The first step is to go to this page that Amazon has added to the KDP section of their site. When you scroll down, you will see that they have broken it up so you can look at meta tags by basic genres. Then it is simply becomes finding the right meta tags to fit your book. Now, word of warning here, if you want to make sure you don’t signal another genre through your tags, check out the tags for that genre as well and make sure you don’t use them. The caveat is that you may not be able to prevent cross-overs and that is where you have to look at your product description.

Something else I’ve noticed with the meta tags, they help set your book into the sub-genres that Amazon uses for its various best seller lists. This is a good thing and it has helped increase my sales over the last year or so.

One other thing about the tags before we move on is that you have to periodically revisit the tags page and see if things have changed. If they have, you may need to change the tags you initially associated with your work. Hint: you may want to do that anyway if your sales need a boost.

The next thing you have to look at is your product description — and that means knowing what the current trends are not only in your genre/sub-genre but in similar ones as well. If you are writing urban fantasy, you need to know what is going on in paranormal romance. Yes, like it or not, it means you also have to read some of the other genre. But then, you should be reading in your genre as well. (If I hear one more person say they don’t read, or don’t read in the genre they write in, because they don’t want anyone to claim they stole an idea or they don’t want their unique idea spoiled by what they read, I will scream.)

I’ll warn everyone right now that if you have a Navy Seal shapeshifter, the first thing a lot of readers will think is that it is PNR because that is one of the hot subjects. Even if nothing else about the blurb signals PNR, you will have folks who see Seal shapeshifter and automatically go there. Your blurb and even say, “this is an Urban Fantasy” or “UF police procedural” or whatever and they will still be expecting a romance with sex. That is just the nature of the beast, so to speak.

I guess what I’m saying is this: write the best blurb you can that is true not only to the plot of your book but also to the genre. Tag your book so that it falls into the right search categories and, when setting your book up for the two main categories Amazon allows, make sure you are putting it in the right ones. These are pretty generic but still important. Finally, just accept as inevitable that there will be someone who sees that you have shapeshifters or vampires or witches, etc., and will automatically assume the book is PNR.

In other words, there is no easy answer. It is all about cuing and about whether or not the reader actually pays attention to the blurb. Add the fact that the tags do change on occasion and it becomes an interesting exercise in frustration all too often.

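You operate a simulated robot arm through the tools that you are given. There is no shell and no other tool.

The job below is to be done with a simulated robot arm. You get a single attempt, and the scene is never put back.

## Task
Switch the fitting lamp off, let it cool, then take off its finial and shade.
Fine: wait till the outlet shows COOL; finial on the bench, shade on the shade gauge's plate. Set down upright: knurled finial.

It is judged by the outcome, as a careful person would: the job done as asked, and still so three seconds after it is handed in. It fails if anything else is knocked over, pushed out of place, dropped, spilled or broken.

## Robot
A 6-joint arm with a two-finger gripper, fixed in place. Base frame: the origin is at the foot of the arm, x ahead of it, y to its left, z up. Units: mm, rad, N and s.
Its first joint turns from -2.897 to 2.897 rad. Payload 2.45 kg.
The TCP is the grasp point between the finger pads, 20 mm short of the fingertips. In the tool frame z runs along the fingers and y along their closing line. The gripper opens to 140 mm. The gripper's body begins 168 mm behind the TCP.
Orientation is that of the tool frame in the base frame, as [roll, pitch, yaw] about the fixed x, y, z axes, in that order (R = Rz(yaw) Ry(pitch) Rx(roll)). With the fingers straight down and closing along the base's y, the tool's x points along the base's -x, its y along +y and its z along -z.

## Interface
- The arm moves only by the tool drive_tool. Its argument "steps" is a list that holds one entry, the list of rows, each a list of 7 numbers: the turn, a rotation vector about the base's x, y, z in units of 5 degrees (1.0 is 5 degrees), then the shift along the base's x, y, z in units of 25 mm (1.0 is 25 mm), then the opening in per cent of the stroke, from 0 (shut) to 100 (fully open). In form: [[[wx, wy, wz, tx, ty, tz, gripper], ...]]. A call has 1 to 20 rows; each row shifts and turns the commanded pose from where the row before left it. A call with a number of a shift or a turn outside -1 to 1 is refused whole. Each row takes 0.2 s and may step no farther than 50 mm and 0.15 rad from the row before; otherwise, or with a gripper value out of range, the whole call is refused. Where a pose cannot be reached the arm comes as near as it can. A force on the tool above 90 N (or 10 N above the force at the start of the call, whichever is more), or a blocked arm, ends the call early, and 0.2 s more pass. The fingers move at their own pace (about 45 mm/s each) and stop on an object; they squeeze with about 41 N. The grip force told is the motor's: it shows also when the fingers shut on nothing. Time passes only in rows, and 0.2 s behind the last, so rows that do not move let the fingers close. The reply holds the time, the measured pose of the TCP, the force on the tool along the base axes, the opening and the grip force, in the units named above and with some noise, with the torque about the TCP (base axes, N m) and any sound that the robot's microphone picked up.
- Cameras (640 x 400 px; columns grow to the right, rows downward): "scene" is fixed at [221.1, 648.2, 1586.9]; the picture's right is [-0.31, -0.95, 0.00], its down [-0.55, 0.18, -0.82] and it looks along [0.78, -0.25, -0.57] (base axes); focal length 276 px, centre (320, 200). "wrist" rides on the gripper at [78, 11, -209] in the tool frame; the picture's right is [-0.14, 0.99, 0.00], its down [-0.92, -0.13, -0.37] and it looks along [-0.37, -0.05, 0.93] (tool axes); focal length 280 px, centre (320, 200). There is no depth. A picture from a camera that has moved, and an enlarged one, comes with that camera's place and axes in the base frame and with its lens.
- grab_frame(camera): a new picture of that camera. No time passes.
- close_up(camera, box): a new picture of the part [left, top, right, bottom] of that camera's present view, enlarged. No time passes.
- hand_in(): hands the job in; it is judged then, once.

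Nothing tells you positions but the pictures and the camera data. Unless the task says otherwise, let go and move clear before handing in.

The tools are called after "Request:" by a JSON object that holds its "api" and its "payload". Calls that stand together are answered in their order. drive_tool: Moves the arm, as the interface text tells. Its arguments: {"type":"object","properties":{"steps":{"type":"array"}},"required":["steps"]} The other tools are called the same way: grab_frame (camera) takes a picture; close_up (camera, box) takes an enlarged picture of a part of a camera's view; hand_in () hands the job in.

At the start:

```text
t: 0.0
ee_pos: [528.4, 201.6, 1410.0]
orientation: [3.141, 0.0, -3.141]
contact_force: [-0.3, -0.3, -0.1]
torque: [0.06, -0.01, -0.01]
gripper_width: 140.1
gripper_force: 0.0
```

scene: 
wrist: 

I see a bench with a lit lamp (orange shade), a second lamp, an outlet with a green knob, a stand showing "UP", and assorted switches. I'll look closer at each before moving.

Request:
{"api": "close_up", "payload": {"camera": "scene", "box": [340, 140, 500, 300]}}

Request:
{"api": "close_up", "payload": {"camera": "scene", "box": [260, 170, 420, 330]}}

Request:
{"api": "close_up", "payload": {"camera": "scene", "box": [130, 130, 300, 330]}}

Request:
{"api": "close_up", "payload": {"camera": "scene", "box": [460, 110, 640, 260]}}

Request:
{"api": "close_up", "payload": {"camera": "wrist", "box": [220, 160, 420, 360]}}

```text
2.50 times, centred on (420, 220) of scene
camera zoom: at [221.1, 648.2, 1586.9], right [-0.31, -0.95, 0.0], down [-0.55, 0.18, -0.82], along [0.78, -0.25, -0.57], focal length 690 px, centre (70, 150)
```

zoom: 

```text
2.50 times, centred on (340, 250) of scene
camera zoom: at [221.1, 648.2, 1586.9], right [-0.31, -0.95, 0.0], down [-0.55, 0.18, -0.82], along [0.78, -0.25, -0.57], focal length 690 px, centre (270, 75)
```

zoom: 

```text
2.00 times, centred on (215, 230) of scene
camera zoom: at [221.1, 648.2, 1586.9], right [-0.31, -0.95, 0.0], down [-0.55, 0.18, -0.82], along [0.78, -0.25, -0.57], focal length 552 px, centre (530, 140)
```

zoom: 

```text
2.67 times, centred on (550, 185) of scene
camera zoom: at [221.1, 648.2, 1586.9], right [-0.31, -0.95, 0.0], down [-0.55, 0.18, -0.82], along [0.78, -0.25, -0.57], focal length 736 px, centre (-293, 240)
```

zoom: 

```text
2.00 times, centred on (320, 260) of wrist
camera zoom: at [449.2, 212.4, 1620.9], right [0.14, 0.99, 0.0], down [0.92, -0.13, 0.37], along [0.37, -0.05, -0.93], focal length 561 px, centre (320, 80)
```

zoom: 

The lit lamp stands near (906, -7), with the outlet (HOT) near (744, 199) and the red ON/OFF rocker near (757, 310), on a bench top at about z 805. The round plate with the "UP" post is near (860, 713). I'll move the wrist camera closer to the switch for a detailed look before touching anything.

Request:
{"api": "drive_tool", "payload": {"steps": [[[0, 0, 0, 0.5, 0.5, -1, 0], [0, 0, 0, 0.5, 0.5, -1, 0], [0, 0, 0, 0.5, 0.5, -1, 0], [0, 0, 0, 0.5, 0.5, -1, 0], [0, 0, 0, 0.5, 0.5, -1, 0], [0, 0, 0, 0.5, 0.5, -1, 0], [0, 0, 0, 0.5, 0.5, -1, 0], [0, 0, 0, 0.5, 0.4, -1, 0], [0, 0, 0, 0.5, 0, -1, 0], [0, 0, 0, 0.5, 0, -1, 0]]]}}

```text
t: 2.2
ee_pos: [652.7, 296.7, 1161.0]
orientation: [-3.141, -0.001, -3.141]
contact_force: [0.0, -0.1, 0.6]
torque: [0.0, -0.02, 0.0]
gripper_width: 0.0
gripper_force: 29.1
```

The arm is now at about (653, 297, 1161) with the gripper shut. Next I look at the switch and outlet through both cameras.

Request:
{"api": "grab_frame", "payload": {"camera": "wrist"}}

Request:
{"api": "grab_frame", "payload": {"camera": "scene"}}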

Now, back to the new book. Sword of Arelion is available through Amazon without DRM. It is fantasy, a mix of high fantasy and heroic fantasy with a touch of sword & sorcery. In other words, a pain to tag. If you are so inclined, you can check it out here. All I ask is that you remember DK (Demon Kat) likes to eat and if I don’t sell enough books to buy his kibble, he will start nibbling on my ankle.  😉

The Results of the Homework

So, a few days back I got a parcel from Sarah which contained a bunch of bestselling (at least according to the covers) paranormal romances. The basic idea was that I read them and see if I can write something that will fit the general formula, since the stuff sells like hot… er… very popular stuff.

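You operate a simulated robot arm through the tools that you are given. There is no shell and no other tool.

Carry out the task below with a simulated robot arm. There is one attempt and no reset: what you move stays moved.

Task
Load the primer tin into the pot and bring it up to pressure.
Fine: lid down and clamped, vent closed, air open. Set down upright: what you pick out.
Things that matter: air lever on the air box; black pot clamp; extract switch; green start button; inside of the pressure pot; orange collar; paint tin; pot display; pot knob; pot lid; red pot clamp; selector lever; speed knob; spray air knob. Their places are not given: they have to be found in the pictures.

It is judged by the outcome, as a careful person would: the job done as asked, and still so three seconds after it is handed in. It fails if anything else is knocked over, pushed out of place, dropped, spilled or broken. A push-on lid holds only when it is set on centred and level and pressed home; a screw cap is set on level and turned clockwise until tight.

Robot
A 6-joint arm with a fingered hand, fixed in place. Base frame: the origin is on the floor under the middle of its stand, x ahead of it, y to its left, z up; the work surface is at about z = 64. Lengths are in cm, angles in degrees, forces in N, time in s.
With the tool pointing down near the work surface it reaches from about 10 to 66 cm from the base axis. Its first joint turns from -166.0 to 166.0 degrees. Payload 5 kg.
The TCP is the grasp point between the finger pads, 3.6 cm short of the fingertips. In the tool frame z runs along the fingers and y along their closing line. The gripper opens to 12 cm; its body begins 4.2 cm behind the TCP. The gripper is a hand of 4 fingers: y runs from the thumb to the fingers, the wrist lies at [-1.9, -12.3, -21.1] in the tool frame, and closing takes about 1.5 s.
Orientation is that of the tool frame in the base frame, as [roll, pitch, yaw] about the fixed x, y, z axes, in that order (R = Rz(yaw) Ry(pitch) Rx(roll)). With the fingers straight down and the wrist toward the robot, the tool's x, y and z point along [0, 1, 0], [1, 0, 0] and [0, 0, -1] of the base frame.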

So I read them. Full disclosure, I skipped the sex scenes, of which there were rather too many for my preferences (let’s face it, there’s only so many ways one can describe the sexual act, and too much of it starts to read like IKEA instructions – insert tab A into slot B and wiggle until it relaxes). What I saw from my sample set of 7 apparently best selling paranormal romances does fit something of a formula. I might even be able to work with said formula without too much hassle.

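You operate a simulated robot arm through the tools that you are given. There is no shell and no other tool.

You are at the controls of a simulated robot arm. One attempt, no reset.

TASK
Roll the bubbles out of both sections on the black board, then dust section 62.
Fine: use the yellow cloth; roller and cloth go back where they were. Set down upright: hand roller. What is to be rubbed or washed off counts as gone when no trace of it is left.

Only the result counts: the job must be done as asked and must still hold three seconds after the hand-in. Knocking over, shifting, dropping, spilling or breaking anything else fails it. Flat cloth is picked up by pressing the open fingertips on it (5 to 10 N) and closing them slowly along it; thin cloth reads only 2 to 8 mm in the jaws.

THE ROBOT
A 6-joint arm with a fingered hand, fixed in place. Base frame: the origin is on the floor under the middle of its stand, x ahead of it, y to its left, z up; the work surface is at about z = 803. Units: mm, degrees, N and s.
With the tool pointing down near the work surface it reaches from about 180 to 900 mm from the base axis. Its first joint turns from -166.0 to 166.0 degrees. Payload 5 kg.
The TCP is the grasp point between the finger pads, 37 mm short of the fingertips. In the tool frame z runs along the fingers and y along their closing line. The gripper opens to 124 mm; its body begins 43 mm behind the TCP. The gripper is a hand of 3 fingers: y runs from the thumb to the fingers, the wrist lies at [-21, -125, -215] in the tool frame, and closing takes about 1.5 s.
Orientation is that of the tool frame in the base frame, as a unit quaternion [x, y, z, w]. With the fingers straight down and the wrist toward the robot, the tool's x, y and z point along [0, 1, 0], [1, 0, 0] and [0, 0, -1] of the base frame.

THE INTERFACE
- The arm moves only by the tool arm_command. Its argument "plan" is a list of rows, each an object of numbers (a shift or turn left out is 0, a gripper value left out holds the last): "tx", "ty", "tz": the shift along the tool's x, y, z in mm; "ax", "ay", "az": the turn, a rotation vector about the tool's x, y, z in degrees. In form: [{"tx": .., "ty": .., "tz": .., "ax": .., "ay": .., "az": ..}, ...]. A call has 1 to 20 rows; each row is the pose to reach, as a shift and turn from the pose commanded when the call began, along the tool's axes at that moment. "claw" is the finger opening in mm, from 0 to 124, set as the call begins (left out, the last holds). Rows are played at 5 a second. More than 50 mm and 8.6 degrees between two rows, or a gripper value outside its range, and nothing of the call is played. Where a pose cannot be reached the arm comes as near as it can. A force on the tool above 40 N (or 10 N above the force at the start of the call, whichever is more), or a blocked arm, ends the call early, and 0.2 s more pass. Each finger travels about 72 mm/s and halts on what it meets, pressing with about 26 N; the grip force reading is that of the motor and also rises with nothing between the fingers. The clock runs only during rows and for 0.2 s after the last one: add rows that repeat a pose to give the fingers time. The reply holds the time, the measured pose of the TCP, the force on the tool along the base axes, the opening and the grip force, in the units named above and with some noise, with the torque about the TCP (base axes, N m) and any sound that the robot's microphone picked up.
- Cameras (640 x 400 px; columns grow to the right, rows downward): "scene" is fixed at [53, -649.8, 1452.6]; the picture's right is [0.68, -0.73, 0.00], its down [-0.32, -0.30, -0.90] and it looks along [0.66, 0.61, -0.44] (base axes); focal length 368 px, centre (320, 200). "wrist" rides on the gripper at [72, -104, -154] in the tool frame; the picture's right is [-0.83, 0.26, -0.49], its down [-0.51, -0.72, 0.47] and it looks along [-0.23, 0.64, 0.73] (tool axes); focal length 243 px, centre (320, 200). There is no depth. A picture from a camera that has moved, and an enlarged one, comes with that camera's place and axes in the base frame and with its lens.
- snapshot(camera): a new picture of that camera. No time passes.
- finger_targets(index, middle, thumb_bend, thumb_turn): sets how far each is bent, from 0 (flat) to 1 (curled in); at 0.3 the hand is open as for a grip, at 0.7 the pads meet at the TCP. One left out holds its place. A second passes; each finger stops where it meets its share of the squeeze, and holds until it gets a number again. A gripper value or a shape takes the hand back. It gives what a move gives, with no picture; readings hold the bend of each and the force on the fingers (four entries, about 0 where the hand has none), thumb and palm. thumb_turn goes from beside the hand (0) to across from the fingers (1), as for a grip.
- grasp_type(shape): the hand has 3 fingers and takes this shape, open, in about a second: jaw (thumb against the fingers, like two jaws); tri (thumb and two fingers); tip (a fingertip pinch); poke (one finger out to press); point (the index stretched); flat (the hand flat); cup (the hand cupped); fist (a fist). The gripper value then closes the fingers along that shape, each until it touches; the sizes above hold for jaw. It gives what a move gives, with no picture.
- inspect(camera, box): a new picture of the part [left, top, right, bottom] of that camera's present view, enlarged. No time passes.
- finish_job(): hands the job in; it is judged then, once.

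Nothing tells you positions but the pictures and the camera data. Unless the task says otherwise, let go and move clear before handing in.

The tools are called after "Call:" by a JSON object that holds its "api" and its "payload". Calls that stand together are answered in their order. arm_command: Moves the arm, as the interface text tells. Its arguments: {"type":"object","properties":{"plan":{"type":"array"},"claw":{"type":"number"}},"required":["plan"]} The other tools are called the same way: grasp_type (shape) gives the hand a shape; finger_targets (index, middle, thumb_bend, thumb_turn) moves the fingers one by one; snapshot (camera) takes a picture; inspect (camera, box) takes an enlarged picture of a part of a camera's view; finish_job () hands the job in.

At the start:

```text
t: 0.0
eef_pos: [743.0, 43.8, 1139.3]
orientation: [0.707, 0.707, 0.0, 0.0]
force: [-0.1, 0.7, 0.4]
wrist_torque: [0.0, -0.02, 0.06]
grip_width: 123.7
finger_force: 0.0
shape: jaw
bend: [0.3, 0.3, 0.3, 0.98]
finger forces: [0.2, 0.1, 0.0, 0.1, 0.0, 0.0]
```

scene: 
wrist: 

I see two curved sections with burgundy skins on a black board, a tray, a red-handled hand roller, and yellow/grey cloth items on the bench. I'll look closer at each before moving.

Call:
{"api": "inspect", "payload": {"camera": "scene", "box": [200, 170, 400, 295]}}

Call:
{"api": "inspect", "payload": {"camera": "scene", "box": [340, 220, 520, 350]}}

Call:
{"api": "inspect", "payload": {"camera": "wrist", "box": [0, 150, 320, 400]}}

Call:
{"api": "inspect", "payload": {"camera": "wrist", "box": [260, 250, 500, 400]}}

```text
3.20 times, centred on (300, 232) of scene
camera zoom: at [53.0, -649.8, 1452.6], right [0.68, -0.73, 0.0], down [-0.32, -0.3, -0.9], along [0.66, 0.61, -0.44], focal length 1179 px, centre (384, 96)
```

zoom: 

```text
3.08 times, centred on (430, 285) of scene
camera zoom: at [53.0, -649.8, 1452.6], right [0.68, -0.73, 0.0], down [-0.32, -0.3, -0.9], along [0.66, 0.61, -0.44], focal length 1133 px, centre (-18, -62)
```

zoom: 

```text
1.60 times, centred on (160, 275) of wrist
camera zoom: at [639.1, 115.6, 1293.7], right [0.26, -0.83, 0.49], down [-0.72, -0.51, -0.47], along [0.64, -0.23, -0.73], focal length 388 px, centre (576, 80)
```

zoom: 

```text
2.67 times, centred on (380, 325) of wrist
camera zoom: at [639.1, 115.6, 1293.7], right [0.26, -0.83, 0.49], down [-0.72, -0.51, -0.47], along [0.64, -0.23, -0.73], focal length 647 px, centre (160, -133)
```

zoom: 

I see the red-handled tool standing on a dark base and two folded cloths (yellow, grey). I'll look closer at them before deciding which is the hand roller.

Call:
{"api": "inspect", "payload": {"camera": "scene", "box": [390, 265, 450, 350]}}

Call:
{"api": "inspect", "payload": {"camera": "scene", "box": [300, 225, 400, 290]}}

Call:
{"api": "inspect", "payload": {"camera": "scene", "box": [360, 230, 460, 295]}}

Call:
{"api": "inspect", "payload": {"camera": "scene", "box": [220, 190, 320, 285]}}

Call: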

The formula (to spare those who are wondering the effort and trauma of reading too many IKEA sex scenes) appears to be as follows:

  • Take one headstrong female who no matter what she’s done in her past is still fundamentally innocent in some way
  • Give her a troubled past, preferably one without actual love unless the love was either doomed or with the male and failed due to a misunderstanding
  • Add one seriously hot male with a tribe of issues of his own. He must be protective and dominant. Assholes are permitted so long as they mitigate the assholery around the female.
  • The male should preferably be something not-human and must be drop-dead-sexy.
  • Add a collection of enemies of one or both wanting their target dead for reasons that can be quite flimsy.
  • Stir up the whole mess in a way that drives the two of them to have sex somewhere around 1/3 of the way through. The sex is often at least a chapter’s worth.
  • There should be an argument after the first sex scene, preferably one that makes the two of them seem to hate each other.
  • Put one or both in danger of their life somewhere around 1/2 to 2/3 of the way through. Once the danger is past, they can have passionate make-up/”you survived” sex.
  • The climax should involve danger and sex. If both can happen at the same time, so much the better, otherwise, go with the danger. It seems to be popular to kill or nearly kill the male at this point (being supernatural, he either revives himself or a friendly goddess might do the deed for the female).
  • After the climax (yes, I know), they can avow their undying love – which since at least one of the pair, possibly both is likely to be immortal could really be undying.
  • For series, have supporting characters who can have their own love story in future books.

I was worried that my natural tendency to go dark would be too much, but judging by some of these books, there ain’t no such thing. This is scary – if I really let the dark out instead of leashing it the way I do, it would be at the “Anne Bishop at her most terrifying” level, only I wouldn’t be only torturing the males on-screen (for those who haven’t read Anne Bishop, google her and check the plot synopsis of her first three books. The running joke with her friends is that anyone else’s ‘dark’ is her ‘light and fluffy’).

So… Food for thought, and homework done. Now I need to let the information sit and fester for a while before I try to do anything with it.